In 1989, Brad Leithauser (1953- ) wrote Hence, in which a chess genius named Timothy and plays against an MIT computer (ANNDY) for the world chess championship.

 

In 1990, Ray Bradbury (1920-2012) published A Graveyard for Lunatics.  Roy asks himself what kind of game is this and the only way to find out is by countermoving the chesspieces.  

 

In 1992, Greg Bear wrote Anvil of Stars.   The Brothers or cords, worm-like creatures, discovered chess, and it became a release for them.  They would play chess all day on a space ship without eating or sleeping.  One of the cords died while playing chess.

 

Chess is mentioned in Griffin’s Egg by Michael Swanwick (1950- ), published in 1992.  Gunther Weil works as a laborer on the moon and wants to play chess.  But nobody plays chess anymore.  It’s a game for computers.

 

Chess is mentioned in The Fleet of Stars, written by Poul Anderson in 1997.   Kinna Ronay beat he father in two games out of three while on Mars.

 

Anderson’s Operation Luna, published in 1999, mentions chess a few times.  Balawahdiwa watches animated chess pieces fighting the game out on a chessboard.  One of the characters had a couple of bone chessmen from the Middle Ages.

 

In 2003, Stephen Baxter (1957- ) wrote Coalescent.  In old Britain, the children of Regina played a fast-moving game like chess played only with rooks that were made of colored glass counters.

 

In 2005, Paolo Bacigalupi published The Calorie Man in the October 2005 issue of Fantasy and Science FictionLalji of India plays chess in New Orleans.

 

In 2005, Jack McDevitt wrote Seeker.  At the Museum of Alien Life there is a Hall of Humans.  One of the displays was a chess game in progress.

 

In 2006, Catherine Asaro wrote Alpha.  Alpha was a gorgeous, superintelligent android.  The novel mentions modern forms of the Turing test and references the Gary Kasparov vs.

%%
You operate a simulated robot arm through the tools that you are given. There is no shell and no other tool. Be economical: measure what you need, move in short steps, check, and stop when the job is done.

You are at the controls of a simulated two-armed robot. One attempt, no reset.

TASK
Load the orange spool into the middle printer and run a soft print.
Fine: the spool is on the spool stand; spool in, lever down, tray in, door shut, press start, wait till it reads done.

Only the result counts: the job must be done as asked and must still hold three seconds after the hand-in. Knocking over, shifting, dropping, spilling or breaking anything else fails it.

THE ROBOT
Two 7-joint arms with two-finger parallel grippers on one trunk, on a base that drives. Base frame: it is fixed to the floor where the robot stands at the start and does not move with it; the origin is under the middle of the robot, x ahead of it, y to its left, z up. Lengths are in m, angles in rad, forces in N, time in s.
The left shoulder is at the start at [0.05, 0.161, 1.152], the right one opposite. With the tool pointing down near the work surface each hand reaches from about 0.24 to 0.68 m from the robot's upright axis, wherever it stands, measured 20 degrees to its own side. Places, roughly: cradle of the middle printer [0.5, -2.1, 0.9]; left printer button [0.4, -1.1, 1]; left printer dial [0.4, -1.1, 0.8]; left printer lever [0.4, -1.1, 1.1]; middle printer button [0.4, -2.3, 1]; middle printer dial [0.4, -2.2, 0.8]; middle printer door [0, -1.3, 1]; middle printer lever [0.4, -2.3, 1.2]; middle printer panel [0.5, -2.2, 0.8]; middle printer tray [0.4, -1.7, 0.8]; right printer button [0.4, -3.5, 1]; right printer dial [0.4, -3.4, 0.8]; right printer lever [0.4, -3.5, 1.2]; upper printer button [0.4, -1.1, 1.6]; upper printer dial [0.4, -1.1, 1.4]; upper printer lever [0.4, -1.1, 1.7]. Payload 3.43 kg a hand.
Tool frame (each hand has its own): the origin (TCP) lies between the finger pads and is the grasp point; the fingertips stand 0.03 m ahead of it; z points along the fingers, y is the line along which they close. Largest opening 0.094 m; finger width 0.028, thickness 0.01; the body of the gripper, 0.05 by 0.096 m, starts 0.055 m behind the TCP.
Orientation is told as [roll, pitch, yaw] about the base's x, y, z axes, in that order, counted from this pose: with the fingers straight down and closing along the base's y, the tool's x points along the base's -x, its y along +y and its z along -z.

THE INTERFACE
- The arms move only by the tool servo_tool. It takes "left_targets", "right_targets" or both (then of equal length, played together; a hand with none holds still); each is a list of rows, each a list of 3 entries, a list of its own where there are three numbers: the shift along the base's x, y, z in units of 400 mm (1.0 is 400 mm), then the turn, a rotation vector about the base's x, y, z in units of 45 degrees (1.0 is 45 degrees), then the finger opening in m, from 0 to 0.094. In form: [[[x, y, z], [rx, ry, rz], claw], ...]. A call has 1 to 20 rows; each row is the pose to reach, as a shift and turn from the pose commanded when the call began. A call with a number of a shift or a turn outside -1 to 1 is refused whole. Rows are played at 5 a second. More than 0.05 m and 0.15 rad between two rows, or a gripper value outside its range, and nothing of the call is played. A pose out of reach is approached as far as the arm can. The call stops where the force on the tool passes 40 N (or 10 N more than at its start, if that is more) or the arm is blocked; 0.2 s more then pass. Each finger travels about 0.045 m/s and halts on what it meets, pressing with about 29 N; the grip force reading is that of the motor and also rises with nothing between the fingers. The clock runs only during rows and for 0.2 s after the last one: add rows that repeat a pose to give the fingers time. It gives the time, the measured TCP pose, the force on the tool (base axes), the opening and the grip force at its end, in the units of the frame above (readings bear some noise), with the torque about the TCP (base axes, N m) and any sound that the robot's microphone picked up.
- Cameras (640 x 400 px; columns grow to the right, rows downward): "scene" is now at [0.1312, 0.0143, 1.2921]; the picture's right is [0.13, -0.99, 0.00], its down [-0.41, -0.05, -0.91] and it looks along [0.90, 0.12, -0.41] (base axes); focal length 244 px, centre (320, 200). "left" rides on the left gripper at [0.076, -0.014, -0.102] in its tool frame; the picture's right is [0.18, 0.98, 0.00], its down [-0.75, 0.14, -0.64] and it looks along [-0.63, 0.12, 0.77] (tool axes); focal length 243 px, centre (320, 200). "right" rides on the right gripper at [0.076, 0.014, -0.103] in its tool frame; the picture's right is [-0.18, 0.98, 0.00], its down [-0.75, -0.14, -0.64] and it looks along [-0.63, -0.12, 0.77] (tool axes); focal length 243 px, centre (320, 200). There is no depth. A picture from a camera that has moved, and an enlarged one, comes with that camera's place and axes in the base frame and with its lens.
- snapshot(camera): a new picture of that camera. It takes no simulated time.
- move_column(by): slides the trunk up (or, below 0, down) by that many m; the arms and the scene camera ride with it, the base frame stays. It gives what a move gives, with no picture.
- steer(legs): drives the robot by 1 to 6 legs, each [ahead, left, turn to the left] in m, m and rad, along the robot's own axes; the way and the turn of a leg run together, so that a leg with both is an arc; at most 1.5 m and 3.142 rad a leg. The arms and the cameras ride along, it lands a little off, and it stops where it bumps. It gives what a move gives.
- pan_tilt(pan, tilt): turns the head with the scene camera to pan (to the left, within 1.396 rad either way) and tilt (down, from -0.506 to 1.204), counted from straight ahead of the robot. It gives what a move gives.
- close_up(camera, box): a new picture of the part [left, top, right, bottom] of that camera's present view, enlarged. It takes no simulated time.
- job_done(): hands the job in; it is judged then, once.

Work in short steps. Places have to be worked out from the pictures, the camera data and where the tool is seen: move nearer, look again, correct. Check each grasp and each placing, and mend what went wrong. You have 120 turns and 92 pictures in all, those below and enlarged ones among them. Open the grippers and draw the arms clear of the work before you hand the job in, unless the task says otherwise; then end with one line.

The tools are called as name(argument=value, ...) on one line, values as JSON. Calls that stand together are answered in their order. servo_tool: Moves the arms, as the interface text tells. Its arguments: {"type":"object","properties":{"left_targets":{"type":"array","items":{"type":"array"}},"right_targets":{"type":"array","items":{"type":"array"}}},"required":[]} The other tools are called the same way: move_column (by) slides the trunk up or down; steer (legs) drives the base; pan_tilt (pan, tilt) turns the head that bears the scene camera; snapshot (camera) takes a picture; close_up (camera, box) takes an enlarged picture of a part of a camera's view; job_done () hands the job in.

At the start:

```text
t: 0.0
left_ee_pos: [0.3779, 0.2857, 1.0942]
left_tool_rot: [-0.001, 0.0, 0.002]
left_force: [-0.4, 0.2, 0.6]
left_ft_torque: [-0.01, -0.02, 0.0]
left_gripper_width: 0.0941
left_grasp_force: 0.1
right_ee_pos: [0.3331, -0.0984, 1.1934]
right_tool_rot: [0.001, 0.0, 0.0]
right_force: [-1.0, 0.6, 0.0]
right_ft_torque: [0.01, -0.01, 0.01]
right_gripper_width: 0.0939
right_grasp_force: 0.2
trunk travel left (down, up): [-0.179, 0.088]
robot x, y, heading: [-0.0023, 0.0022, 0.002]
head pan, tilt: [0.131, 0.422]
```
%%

Deep Blue computer match that had occurred decades ago.

 

In 2006, Ray Bradburty published Farewell Summer, his last novel.  Chess is mentioned several times in the novel.  Old men were playing chess by the courthouse and the park had chess tables.  Chess pieces were named after characters.  “No chess game was ever won by the player who sat for a lifetime thinking over his next move.”

 

In 2007, Michael Chabon (1963- ) wrote The Yidish Poliecemen’s Union, which features a plot settled around chess, murder of a chess prodigy named Emanuel Lasker, and the position on the chess board at the murder scene.  The novel won a number of science fiction awards: the Nebula Award for Best Novel, the Locus Award for Best Science Fiction Novel, the Hugo Award for Best Novel, and the Sidewise Award for Alternate History for Best Novel.

 

In 2010, Benjamin Crowell published Petopia in the June 2010 issue of Asimovs.   Raphael ignores his chores and spends the day at a chessboard with a chess book full of diagrams.  He later plays chess with an artificial intelligence toy named Jelly, then with some others using a chess clock to play blitz chess.  He starts hustling other people for money.  Jelly was used as a paper-weight for the money on the chess table, but was Jelly helping Raphael cheat and win at chess?